Upon the death of Alexis, in 1676, his eldest son Feodor succeeded him. It is only necessary to mention one significant act in his short reign—the destruction of the Books of Pedigrees. The question of precedence among the great families was the source of endless disputes, and no man would accept a position inferior to any held by his ancestors, nor would serve under a man with an ancestry inferior to his own. Feodor asked that the Books of Pedigrees be sent to him for examination, and then had them every one thrown into the fire and burned. This must have been his last act, for his death and this holocaust of ancestral claims both occurred in the year 1682.
CHAPTER XIV
PETER STUDIES EUROPEAN CIVILIZATION
A history of Russia naively designates one of its chapters “The Period of Troubles”! When was there not a period of troubles in this land? The historian wearies, and doubtless the reader too, of such prolonged disorder and calamity. But a chapter telling of peace and tranquillity would have to be invented. The particular sort of trouble that developed upon the death of Feodor was of a new variety. Alexis had left two families of children, one by his first wife and the other by Natalia. There is not time to tell of all the steps by which Sophia, daughter of the first marriage, came to be the power behind the throne upon which sat her feeble brother Ivan, and her half-brother Peter, aged ten years. Sophia was an ambitious, strong-willed, strong-minded woman, who dared to emancipate herself from the tyranny of Russian custom.
The terem, of which we hear so much, was the part of the palace sacred to the Tsaritsa and the Princesses—upon whose faces no man ever looked. If a physician were needed he might feel the pulse and the temperature through a piece of gauze—but see the face never. It is said that two nobles who one day accidentally met Natalia coming from her chapel were deprived of rank in consequence.
But the terem, with “its twenty-seven locks,” was not going to confine the sister of Peter.

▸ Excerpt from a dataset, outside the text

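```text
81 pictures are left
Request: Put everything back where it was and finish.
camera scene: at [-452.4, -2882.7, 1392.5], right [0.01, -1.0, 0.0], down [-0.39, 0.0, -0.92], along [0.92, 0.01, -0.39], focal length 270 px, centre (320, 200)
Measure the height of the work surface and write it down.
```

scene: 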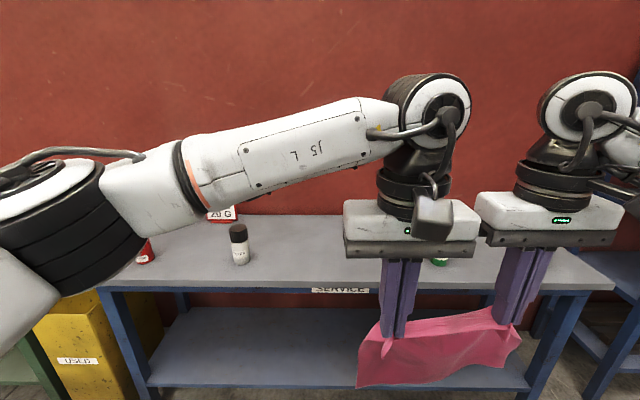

She met the eyes of men in public; studied them well, too; and then selected the instruments for her designs of effacing Peter and his mother, and herself becoming sovereign indeed. A rumor was circulated that the imbecile Ivan (who was alive) had been strangled by Natalia’s family. In the tumult which followed one of her brothers, Peter’s uncle, was torn from Natalia’s arms and cut to pieces. But this was only one small incident in the horrid tragedy. Then, after discovering that the Prince was not dead, the bloodstains in the palace were washed up, and the two brothers were placed upon the throne under the Regency of Sophia. But while she was outraging the feelings of the people by her contempt for ancient customs, and while her friendship with her Minister, Prince Galitsuin, was becoming a public scandal, Sophia was at the same time being defeated in a campaign against the Turks at the Crimea; and her popularity was gone.